Your goal | Can you write out the whole listing exactly?

Given information |

## Begin

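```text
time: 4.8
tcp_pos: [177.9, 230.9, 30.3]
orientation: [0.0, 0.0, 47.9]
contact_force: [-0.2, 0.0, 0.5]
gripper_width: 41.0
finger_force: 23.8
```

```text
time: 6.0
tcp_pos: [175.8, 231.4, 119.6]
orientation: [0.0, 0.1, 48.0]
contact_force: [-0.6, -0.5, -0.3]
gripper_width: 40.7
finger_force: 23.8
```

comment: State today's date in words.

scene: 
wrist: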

## End

Solution for this problem |
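```text
time: 4.8
tcp_pos: [177.9, 230.9, 30.3]
orientation: [0.0, 0.0, 47.9]
contact_force: [-0.2, 0.0, 0.5]
gripper_width: 41.0
finger_force: 23.8
```

```text
time: 6.0
tcp_pos: [175.8, 231.4, 119.6]
orientation: [0.0, 0.1, 48.0]
contact_force: [-0.6, -0.5, -0.3]
gripper_width: 40.7
finger_force: 23.8
```

comment: State today's date in words.

scene: 
wrist: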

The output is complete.